■ Data shown

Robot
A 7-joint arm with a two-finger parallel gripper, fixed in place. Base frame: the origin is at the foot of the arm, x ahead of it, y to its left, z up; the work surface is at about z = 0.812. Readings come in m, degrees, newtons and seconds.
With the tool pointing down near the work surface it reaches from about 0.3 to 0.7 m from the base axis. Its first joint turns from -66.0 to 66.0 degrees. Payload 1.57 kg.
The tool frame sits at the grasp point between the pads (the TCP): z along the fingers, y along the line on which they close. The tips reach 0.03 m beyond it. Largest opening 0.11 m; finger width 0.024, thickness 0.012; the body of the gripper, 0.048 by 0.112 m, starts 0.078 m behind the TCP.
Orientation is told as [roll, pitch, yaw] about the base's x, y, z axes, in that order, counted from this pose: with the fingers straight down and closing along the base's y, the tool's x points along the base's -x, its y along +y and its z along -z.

■ Set problem
Using the listing above, reproduce each line without omission.

■ Solution to this task
Robot
A 7-joint arm with a two-finger parallel gripper, fixed in place. Base frame: the origin is at the foot of the arm, x ahead of it, y to its left, z up; the work surface is at about z = 0.812. Readings come in m, degrees, newtons and seconds.
With the tool pointing down near the work surface it reaches from about 0.3 to 0.7 m from the base axis. Its first joint turns from -66.0 to 66.0 degrees. Payload 1.57 kg.
The tool frame sits at the grasp point between the pads (the TCP): z along the fingers, y along the line on which they close. The tips reach 0.03 m beyond it. Largest opening 0.11 m; finger width 0.024, thickness 0.012; the body of the gripper, 0.048 by 0.112 m, starts 0.078 m behind the TCP.
Orientation is told as [roll, pitch, yaw] about the base's x, y, z axes, in that order, counted from this pose: with the fingers straight down and closing along the base's y, the tool's x points along the base's -x, its y along +y and its z along -z.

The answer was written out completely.